TO BE DONE
Restate the whole of the material. Keep every word, and drop the pictures.

GIVEN MATERIAL

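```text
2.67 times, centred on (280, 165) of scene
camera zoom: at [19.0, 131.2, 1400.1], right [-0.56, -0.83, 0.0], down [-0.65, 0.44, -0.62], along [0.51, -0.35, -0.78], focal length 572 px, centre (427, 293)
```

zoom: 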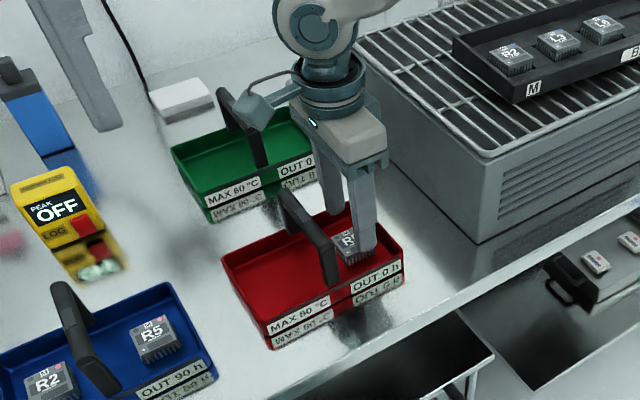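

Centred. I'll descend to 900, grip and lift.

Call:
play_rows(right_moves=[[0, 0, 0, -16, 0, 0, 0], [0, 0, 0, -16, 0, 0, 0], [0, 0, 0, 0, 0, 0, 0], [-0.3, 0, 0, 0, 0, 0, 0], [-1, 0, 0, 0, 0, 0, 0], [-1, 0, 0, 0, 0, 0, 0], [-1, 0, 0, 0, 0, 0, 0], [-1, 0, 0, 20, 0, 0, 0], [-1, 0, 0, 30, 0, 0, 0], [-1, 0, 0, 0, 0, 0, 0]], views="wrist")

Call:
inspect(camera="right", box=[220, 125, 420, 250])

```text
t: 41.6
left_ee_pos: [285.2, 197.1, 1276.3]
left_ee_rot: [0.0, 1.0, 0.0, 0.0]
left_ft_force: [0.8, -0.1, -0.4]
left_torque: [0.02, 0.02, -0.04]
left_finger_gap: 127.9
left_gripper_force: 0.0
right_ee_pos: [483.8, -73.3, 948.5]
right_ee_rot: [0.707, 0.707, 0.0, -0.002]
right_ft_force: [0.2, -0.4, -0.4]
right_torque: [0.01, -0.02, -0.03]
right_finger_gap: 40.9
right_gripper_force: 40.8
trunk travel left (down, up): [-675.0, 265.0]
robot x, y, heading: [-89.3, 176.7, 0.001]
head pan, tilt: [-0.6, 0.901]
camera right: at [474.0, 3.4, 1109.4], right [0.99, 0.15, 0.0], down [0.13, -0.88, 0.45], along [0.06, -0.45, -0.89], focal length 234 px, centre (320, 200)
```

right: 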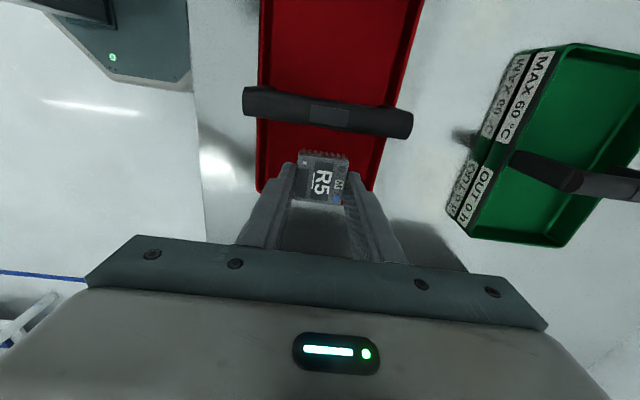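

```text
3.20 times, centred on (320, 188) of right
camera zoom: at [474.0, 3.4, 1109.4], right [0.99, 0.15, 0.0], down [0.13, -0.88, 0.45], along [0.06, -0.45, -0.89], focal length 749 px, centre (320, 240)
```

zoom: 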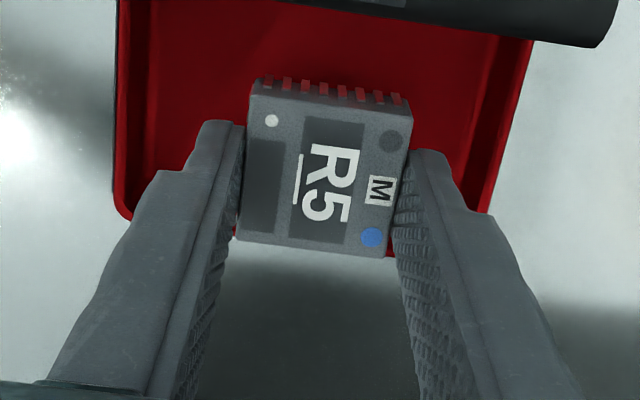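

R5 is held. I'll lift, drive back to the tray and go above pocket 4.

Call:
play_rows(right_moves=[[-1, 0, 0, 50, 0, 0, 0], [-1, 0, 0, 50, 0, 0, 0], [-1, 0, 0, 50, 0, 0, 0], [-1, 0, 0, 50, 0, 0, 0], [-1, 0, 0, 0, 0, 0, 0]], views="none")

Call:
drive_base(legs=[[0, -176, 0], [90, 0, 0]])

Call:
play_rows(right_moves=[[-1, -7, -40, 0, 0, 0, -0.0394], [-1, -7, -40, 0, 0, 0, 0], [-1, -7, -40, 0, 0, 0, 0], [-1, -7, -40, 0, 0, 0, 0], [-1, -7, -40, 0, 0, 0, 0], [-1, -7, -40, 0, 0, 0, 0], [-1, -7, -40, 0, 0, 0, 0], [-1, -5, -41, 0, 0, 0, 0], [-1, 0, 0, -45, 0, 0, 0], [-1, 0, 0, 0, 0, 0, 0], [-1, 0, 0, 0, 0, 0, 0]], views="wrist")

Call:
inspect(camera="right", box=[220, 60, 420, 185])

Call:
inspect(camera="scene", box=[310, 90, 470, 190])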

REPLY TO THE TASK
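```text
2.67 times, centred on (280, 165) of scene
camera zoom: at [19.0, 131.2, 1400.1], right [-0.56, -0.83, 0.0], down [-0.65, 0.44, -0.62], along [0.51, -0.35, -0.78], focal length 572 px, centre (427, 293)
```

zoom: 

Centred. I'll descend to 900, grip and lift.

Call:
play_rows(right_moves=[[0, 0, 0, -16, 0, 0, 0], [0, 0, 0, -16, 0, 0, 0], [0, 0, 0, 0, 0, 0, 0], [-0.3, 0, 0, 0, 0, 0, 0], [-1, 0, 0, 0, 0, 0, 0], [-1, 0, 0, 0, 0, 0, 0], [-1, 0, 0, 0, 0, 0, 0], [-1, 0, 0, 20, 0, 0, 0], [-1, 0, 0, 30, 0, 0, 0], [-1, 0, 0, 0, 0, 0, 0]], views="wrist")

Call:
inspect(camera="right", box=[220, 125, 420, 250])

```text
t: 41.6
left_ee_pos: [285.2, 197.1, 1276.3]
left_ee_rot: [0.0, 1.0, 0.0, 0.0]
left_ft_force: [0.8, -0.1, -0.4]
left_torque: [0.02, 0.02, -0.04]
left_finger_gap: 127.9
left_gripper_force: 0.0
right_ee_pos: [483.8, -73.3, 948.5]
right_ee_rot: [0.707, 0.707, 0.0, -0.002]
right_ft_force: [0.2, -0.4, -0.4]
right_torque: [0.01, -0.02, -0.03]
right_finger_gap: 40.9
right_gripper_force: 40.8
trunk travel left (down, up): [-675.0, 265.0]
robot x, y, heading: [-89.3, 176.7, 0.001]
head pan, tilt: [-0.6, 0.901]
camera right: at [474.0, 3.4, 1109.4], right [0.99, 0.15, 0.0], down [0.13, -0.88, 0.45], along [0.06, -0.45, -0.89], focal length 234 px, centre (320, 200)
```

right: 

```text
3.20 times, centred on (320, 188) of right
camera zoom: at [474.0, 3.4, 1109.4], right [0.99, 0.15, 0.0], down [0.13, -0.88, 0.45], along [0.06, -0.45, -0.89], focal length 749 px, centre (320, 240)
```

zoom: 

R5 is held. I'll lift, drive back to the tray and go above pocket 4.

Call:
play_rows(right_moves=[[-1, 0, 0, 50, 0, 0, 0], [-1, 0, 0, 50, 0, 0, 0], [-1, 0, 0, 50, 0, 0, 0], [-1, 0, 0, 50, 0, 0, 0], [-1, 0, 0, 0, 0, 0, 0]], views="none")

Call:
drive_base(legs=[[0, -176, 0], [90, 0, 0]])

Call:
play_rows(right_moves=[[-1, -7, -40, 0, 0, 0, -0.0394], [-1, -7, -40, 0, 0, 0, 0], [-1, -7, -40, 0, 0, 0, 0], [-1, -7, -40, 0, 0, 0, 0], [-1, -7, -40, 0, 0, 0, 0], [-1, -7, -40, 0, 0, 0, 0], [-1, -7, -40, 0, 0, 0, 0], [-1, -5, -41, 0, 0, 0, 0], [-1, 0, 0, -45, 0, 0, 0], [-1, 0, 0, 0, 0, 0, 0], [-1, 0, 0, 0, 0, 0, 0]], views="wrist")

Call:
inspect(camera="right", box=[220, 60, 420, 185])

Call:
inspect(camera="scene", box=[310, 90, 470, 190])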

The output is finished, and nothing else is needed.